O Teísmo de Jean- Jacques Rousseau.

“O tema religião se mostra muito relevante no pensamento de Rousseau, na medida em que reconhece a importância da religião para a prática da boa moral, e como uma espécie de controle das paixões humanas. Conforme ele afirma nas notas de rodapé da Profissão de Fé, ao se referir a questão do juízo final pregado em diversas religiões como forma de castigo ou recompensa as ações humanas, e por haver castigo, inibe os homens das más ações, conseqüentemente se mostram mais eficazes do que as leis morais, como lemos neste trecho: “Filósofos, tuas leis morais são muito bonitas, mas mostra-me, por favor, a sanção que elas têm. Pára um momento de dar voltas e diz-me claramente o que colocas no lugar do Poul-Serrbo” (ROUSSEAU, 2004, p.449). Apesar disso, Rousseau não propõe uma forma de religião que tenta inibir as ações e sentimentos humanos pelo fanatismo.

Se para o autor é necessário que o Estado possua uma religião, é preciso então identificar qual é a mais adequada a ele. Ele concluirá que a proposta religiosa mais benéfica ao Estado é a religião civil, que compreendemos como parte do teísmo; pois a religião civil é fundamentada nos preceitos teístas. Seus dogmas incentivam a adoração natural a Deus, à prática da boa moral, além de banir do estado a intolerância religiosa.

Assim, é preciso então compreendermos o conceito de teísmo no pensamento de Rousseau, em toda a sua totalidade. Ao lermos a Profissão de Fé e o capítulo da Religião Civil do Contrato Social, percebemos que o teísmo é conceituado pelo filósofo, nessas obras, de maneiras distintas, mas que se completam em um sentido geral. No Contrato Social, ele a define como religião civil, e a conceitua como:

(...) uma profissão de fé puramente civil cujos artigos compete ao soberano fixar, não precisamente como dogma de religião, mas como sentimentos de sociabilidade, sem os quais é impossível ser-se bom cidadão ou súdito. (ROUSSEAU, 2005, p. 134)

A religião civil é puramente moral e não é constituída em forma de instituição religiosa. Por mais que se admita a existência de Deus, não se percebe a necessidade de se estabelecer rituais para cultuá-lo. Deus é reconhecido enquanto divindade poderosa, entretanto, para reconhecê-lo como tal, também não há a necessidade da existência de templos e organização hierárquica. Por ser uma religião civil, ela fica sob a responsabilidade do soberano. Isso porque o que essa religião pretende é estabelecer no Estado os preceitos de sociabilidade, liberdade, a conservação e a pratica da boa moral e adoração natural a Deus; além de impedir a prática da intolerância religiosa.

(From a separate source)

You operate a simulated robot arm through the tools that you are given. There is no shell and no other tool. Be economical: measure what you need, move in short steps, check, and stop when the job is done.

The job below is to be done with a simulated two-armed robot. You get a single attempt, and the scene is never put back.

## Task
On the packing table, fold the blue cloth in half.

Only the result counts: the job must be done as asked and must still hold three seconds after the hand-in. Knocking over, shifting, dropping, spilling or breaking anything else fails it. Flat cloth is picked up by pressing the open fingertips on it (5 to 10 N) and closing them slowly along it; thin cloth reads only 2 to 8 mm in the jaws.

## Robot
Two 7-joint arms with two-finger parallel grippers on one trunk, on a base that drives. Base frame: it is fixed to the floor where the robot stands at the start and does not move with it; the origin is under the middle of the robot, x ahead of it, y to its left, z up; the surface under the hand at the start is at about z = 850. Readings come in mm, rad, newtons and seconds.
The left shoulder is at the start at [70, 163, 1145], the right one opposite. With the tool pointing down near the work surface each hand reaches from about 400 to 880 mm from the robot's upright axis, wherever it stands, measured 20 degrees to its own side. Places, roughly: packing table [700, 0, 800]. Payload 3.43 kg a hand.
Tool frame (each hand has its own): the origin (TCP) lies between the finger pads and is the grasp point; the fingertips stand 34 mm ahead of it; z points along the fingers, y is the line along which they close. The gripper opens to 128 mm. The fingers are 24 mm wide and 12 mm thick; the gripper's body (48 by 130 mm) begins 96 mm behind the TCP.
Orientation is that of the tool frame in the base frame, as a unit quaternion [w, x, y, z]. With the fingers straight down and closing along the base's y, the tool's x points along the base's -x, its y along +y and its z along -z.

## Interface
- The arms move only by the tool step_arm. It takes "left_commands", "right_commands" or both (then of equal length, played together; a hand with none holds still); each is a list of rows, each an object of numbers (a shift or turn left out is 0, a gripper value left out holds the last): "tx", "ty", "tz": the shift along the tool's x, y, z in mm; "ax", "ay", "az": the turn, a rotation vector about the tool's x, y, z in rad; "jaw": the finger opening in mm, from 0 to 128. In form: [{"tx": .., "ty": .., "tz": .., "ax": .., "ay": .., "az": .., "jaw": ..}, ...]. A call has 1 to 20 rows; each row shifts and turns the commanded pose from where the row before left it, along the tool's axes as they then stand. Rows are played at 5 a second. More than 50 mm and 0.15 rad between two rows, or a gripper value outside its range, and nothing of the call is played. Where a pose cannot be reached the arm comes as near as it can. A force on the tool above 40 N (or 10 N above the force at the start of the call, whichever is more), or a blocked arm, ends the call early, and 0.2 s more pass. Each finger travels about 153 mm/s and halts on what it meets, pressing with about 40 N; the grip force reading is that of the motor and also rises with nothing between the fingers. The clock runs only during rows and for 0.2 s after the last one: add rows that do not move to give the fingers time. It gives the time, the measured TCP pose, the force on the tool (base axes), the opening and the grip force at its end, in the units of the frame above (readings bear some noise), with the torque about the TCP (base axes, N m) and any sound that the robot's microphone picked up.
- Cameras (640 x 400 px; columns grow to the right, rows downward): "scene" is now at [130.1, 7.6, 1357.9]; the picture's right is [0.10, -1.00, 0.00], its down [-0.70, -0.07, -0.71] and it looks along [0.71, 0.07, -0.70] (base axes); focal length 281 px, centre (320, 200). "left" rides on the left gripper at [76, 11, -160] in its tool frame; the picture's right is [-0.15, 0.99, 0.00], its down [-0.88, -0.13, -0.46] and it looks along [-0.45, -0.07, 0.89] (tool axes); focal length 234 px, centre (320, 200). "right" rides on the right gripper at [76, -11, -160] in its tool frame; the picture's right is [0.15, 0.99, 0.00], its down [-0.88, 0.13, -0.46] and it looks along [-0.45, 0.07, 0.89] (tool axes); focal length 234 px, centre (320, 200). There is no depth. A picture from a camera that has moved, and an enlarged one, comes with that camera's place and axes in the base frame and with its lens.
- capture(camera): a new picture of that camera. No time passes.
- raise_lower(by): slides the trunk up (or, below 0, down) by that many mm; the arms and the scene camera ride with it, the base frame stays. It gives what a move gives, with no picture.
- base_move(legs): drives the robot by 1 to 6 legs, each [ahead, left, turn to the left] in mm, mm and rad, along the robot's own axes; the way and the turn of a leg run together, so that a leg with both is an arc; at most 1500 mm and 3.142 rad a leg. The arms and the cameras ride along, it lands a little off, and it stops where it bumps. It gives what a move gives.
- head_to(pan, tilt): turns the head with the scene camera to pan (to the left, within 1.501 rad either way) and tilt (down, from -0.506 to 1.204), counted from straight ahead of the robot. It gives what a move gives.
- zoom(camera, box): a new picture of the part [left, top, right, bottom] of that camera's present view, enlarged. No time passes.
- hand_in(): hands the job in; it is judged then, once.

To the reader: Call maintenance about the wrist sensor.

Mas por que a proposta de uma nova forma de religião ao Estado, em detrimento das outras? Podemos perceber em toda a filosofia rousseauísta a necessidade da preservação da liberdade, sendo ela o principal de todos os direitos naturais e que deve prevalecer no Estado, todavia como uma liberdade civil;

Sendo a liberdade um dom recebido da Natureza em virtude de sua qualidade de homens, não tem seus pais o menor direito de os despojar; de sorte que, se para estabelecer a escravatura foi preciso praticar violência contra a natureza (...).(ROUSSEAU, 2005, p. 196.)

Rousseau concebe a liberdade como algo imanente ao homem, é da natureza humana ser livre, conforme citação acima retirada do segundo Discurso no momento em que o autor questiona a escravatura, e a julga como uma violência à natureza humana. “O homem nasce livre e a toda parte se encontra sob ferros” (ROUSSEAU, 2005, p. 21). E nesse contexto o autor entende em seus estudos que as religiões históricas constituídas conduzem a prática da intolerância religiosa, que é uma negação da liberdade, de uma condição essencial do homem. Dessa forma a religião civil parece ter como principal objetivo eliminar do Estado a possibilidade da prática de dogma que ele denomina como negativo.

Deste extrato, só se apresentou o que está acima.